Gleichwohl legt sich die Stiftung Warentest für die Bioproduktion mächtig ins Zeug.

Alle Vorteile von Biofleisch seien nicht zu schmecken, denn die Erzeugung stärke regionale Kreisläufe, steigere die Lebensqualität der Tiere, daher könne es sich lohnen, den ungefähr doppelt so hohen Kilopreis von rund 17 Euro zu zahlen. Die Empfehlung für die Bioware ist wohl eine Referenz an den größten Geldgeber der Stiftung.

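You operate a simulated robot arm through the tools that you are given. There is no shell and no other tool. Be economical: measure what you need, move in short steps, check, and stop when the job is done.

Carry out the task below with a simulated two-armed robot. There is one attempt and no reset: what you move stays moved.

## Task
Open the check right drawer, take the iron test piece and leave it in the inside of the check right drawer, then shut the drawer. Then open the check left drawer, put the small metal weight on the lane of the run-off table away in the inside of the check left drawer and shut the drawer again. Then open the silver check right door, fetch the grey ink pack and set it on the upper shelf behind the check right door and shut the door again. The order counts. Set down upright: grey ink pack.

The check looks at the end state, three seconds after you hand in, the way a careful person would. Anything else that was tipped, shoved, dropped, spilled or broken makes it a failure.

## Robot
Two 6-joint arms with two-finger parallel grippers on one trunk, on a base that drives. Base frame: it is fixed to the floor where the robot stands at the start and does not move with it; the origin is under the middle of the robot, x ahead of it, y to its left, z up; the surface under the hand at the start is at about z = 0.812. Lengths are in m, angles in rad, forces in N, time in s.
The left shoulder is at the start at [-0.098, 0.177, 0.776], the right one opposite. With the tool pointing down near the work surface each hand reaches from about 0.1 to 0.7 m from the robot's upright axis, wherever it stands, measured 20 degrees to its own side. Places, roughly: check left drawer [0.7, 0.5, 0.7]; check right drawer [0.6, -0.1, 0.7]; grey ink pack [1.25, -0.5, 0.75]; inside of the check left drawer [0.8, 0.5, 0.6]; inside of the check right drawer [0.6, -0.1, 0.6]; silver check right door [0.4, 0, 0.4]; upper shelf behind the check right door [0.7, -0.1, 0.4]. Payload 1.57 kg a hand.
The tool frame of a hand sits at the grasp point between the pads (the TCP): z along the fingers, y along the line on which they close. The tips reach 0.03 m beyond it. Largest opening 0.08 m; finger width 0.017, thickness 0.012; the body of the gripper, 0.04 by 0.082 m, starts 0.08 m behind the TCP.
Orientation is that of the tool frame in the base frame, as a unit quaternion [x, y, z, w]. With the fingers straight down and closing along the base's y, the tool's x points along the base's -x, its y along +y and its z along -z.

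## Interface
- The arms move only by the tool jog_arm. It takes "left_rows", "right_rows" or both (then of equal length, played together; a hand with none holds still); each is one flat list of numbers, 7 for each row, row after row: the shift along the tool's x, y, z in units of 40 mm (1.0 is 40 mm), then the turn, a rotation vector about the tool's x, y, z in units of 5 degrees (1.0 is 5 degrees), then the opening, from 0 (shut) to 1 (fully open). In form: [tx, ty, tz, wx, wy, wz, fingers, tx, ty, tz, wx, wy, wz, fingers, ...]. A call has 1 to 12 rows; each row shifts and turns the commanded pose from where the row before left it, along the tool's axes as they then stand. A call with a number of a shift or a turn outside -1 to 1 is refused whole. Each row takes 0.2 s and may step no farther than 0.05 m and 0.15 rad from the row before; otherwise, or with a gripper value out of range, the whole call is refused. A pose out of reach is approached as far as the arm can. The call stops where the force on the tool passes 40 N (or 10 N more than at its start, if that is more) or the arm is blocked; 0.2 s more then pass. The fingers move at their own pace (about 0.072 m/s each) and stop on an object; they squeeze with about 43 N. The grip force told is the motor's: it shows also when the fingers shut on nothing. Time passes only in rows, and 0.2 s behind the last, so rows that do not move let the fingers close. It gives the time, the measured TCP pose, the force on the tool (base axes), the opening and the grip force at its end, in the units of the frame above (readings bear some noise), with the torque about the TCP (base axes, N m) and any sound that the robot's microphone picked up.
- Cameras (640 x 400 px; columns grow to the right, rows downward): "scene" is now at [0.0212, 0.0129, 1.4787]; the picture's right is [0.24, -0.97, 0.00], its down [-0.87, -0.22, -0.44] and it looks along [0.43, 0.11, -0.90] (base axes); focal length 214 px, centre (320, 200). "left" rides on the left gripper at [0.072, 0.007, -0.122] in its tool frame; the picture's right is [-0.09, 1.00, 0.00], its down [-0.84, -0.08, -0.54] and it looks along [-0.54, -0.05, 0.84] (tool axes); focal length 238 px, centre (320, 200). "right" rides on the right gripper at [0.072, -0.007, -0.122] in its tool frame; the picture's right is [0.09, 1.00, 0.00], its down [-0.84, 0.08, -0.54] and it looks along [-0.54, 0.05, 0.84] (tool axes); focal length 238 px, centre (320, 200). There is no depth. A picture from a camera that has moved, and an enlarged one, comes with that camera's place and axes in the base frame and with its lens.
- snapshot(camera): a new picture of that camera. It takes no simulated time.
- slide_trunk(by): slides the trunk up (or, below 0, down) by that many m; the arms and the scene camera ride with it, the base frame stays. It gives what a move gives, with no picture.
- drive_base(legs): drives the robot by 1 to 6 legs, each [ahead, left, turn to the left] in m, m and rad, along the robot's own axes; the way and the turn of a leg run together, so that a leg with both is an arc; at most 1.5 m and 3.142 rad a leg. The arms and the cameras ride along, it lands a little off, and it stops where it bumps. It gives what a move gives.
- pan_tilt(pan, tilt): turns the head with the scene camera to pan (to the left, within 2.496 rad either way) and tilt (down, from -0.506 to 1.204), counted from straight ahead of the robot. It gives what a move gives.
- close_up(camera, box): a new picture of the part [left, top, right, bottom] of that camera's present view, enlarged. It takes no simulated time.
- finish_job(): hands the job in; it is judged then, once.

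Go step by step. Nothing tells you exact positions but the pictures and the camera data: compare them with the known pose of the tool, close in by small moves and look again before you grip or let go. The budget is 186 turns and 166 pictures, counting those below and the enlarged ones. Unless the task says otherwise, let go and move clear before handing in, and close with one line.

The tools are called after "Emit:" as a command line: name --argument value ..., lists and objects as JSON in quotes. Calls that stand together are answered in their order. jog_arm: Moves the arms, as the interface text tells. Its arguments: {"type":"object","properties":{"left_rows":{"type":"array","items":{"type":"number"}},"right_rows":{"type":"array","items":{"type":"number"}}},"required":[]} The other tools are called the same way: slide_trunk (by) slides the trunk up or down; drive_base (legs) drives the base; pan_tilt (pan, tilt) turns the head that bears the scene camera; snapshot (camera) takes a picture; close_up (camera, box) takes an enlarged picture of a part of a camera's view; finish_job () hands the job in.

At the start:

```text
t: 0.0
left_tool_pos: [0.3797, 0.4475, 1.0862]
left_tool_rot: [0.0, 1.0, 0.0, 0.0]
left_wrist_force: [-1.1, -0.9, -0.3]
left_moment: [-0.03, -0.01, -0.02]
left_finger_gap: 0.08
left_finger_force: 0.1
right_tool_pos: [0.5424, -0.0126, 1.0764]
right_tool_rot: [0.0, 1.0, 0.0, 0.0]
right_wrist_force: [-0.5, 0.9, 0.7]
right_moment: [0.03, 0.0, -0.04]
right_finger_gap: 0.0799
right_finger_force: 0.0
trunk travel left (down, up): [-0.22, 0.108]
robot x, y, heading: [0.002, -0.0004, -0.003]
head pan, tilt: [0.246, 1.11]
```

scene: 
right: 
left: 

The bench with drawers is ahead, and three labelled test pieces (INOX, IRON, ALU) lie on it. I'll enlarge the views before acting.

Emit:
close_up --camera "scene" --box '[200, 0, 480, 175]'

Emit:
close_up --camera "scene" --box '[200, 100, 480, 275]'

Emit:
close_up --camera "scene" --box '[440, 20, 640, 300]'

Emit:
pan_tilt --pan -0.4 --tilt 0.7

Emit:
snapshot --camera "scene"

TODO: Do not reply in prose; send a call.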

Und das ist bekanntlich das Haus Künast.



Titel: Re:Was ist Fleischqualität?
Beitrag von: mary am 02.06.04, 12:03
Qulität ist ein subjektiver Begriff, denn selbst massivste Richtlinien sagen nur  über eine Produktionsweise etwas aus, aber Qualitätskriterien können verschiedenster Art sein.
Am Ende ist doch entscheidend, dass ein wohlschmeckendes Stück Fleisch auf dem Teller liegt,
und für dieses Produkt ist eine ganze Kette mitverantwortlich.
Ob es die Rasse, die Fütterung, die Schlachtung, und Reifung beim Rind;  die Zubereitung kann in ein paar Minuten entscheiden, ob aus dem Stück Fleisch ein wohlschmeckendes Gericht oder Schuhleder wird.
Leider zählen die Kenntnisse am Ende überhaupt nicht,
und der Trend zu immer Billiger verstärkt das noch mehr, denn alles was seinen Wert hat, wird auch entsprechend behandelt.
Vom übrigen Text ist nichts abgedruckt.